Task to carry out> Go from the first line to the line with "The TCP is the" and return those lines verbatim, ends included. Give them as a JSON list of strings, one for each line, with blank lines left out.

Records to process>
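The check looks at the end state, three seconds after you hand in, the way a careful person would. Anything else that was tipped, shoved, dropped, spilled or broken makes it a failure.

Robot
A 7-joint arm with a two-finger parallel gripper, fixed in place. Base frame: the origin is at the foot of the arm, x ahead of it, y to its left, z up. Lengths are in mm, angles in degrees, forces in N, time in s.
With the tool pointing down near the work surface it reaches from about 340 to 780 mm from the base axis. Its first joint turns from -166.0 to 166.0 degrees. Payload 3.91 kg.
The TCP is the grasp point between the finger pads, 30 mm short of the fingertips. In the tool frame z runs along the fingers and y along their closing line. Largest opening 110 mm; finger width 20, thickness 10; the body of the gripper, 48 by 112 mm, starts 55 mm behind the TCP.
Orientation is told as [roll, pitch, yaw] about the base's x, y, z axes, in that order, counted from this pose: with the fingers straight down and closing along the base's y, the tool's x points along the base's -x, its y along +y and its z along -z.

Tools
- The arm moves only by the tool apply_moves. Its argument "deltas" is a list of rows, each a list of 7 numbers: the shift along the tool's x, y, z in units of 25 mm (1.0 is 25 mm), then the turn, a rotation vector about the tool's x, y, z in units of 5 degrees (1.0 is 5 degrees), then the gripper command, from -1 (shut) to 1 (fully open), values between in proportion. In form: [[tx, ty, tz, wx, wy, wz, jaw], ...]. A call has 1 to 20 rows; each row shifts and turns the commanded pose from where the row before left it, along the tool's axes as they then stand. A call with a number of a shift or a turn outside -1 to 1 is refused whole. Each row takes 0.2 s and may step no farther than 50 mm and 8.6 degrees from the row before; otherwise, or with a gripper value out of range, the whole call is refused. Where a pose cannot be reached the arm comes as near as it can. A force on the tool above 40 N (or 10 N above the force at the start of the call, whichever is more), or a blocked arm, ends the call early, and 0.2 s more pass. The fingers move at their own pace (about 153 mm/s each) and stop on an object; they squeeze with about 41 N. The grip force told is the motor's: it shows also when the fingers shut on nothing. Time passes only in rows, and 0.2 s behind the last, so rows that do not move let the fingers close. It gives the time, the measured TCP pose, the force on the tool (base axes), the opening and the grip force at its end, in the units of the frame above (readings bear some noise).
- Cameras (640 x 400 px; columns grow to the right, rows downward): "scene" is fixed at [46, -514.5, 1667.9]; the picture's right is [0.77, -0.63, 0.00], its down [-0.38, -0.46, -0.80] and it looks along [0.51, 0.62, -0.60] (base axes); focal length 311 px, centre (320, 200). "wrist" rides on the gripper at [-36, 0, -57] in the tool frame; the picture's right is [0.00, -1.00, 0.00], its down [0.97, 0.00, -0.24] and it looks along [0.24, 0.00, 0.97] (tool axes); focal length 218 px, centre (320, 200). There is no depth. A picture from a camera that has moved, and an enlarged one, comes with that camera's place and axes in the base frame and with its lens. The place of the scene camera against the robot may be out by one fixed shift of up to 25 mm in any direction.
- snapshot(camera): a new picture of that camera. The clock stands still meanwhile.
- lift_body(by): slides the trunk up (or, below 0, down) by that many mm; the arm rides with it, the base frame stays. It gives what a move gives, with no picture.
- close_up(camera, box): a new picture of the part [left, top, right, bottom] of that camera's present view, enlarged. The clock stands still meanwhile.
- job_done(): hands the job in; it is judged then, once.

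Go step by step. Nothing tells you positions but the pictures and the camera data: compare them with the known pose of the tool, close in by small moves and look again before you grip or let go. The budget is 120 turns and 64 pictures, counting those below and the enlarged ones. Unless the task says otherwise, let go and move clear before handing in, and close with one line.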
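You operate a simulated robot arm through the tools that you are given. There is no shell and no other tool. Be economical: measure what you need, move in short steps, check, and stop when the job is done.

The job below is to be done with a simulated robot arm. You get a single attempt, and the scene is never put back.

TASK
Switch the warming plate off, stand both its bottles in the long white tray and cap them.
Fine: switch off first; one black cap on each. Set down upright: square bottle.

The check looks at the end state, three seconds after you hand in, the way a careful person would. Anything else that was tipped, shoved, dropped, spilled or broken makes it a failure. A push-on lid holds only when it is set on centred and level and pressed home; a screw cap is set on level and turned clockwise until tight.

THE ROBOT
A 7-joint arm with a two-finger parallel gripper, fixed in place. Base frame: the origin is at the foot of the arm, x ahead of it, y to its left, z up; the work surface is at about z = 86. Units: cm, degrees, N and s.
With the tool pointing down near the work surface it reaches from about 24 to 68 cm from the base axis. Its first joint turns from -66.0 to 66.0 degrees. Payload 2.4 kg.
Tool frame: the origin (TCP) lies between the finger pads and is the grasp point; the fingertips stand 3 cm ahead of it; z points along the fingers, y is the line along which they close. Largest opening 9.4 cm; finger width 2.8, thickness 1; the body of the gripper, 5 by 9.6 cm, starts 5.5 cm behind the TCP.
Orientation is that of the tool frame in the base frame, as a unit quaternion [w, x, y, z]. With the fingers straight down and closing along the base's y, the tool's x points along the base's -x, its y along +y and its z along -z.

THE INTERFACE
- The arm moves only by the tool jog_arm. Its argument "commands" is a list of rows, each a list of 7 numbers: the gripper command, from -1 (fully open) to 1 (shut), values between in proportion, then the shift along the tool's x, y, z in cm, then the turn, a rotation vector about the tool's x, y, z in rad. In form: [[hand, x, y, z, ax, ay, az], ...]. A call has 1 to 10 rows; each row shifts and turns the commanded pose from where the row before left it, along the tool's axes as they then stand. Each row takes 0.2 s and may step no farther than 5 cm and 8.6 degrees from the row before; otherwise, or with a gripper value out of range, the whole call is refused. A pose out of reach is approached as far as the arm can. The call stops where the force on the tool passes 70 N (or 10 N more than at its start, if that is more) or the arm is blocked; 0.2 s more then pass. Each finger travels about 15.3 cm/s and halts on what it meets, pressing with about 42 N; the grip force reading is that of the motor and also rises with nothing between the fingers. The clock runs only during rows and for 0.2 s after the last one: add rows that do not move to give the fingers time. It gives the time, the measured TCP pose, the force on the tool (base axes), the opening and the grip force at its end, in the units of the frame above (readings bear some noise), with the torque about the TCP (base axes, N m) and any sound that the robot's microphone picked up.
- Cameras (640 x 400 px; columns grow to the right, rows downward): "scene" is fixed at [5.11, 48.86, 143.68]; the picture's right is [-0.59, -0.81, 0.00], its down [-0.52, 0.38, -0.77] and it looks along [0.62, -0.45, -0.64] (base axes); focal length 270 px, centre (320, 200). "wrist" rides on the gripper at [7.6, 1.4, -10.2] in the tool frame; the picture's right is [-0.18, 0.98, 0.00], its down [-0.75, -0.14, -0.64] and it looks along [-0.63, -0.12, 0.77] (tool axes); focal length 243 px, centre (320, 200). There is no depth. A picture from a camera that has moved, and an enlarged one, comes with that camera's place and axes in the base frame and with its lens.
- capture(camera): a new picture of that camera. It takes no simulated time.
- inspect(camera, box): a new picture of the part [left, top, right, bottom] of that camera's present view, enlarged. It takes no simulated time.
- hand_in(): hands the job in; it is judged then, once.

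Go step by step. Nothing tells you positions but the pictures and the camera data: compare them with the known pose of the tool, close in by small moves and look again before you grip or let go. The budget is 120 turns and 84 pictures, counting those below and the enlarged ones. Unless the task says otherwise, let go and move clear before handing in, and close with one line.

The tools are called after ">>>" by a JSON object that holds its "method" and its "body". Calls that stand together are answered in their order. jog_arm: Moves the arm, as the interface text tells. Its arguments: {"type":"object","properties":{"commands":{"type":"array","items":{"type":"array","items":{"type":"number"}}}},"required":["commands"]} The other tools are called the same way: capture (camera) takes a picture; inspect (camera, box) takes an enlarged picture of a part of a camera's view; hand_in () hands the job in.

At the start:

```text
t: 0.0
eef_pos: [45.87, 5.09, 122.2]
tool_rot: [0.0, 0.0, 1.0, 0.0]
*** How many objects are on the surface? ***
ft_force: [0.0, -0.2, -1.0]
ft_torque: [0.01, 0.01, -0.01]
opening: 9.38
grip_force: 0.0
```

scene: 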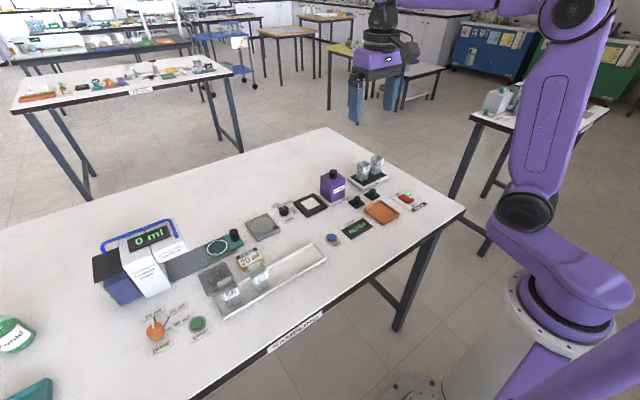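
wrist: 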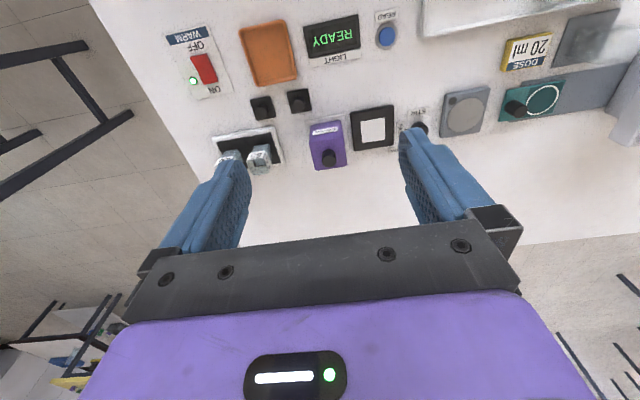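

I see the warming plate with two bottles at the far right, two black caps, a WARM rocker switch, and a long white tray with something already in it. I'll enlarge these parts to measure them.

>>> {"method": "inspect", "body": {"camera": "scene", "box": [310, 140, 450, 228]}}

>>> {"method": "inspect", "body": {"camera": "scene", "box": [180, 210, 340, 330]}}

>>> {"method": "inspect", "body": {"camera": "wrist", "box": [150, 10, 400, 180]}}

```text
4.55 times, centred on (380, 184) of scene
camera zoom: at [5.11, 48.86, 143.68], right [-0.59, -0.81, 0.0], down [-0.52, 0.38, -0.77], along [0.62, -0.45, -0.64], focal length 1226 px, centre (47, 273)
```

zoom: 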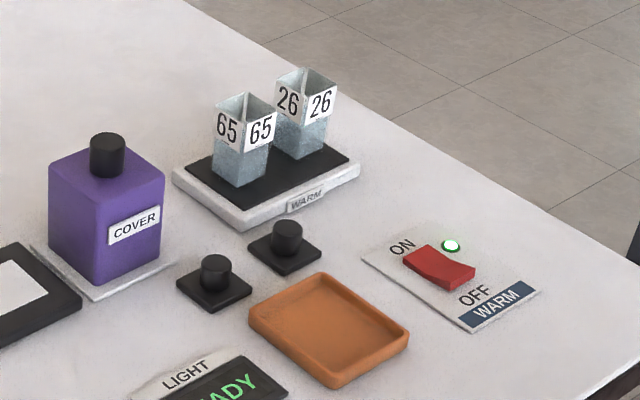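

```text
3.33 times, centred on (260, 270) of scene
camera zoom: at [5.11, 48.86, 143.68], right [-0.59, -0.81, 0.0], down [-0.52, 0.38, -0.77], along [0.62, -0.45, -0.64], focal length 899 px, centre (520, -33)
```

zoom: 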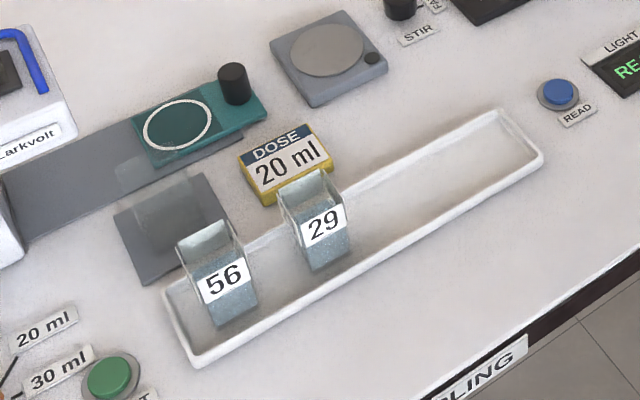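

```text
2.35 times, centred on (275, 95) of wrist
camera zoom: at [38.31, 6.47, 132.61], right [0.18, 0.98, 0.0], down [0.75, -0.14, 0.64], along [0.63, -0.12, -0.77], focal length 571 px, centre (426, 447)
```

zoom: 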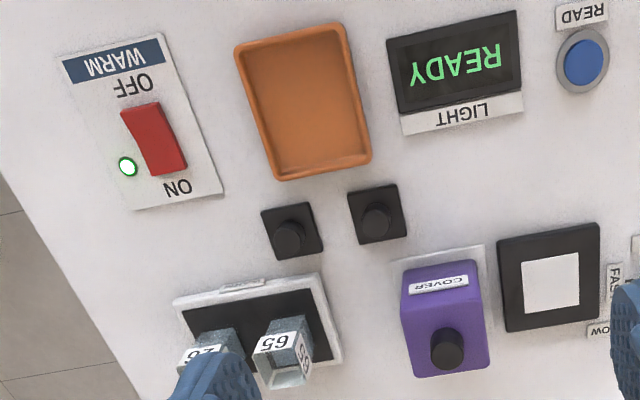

Result of the exercise>
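[
  "The check looks at the end state, three seconds after you hand in, the way a careful person would. Anything else that was tipped, shoved, dropped, spilled or broken makes it a failure.",
  "Robot",
  "A 7-joint arm with a two-finger parallel gripper, fixed in place. Base frame: the origin is at the foot of the arm, x ahead of it, y to its left, z up. Lengths are in mm, angles in degrees, forces in N, time in s.",
  "With the tool pointing down near the work surface it reaches from about 340 to 780 mm from the base axis. Its first joint turns from -166.0 to 166.0 degrees. Payload 3.91 kg.",
  "The TCP is the grasp point between the finger pads, 30 mm short of the fingertips. In the tool frame z runs along the fingers and y along their closing line. Largest opening 110 mm; finger width 20, thickness 10; the body of the gripper, 48 by 112 mm, starts 55 mm behind the TCP."
]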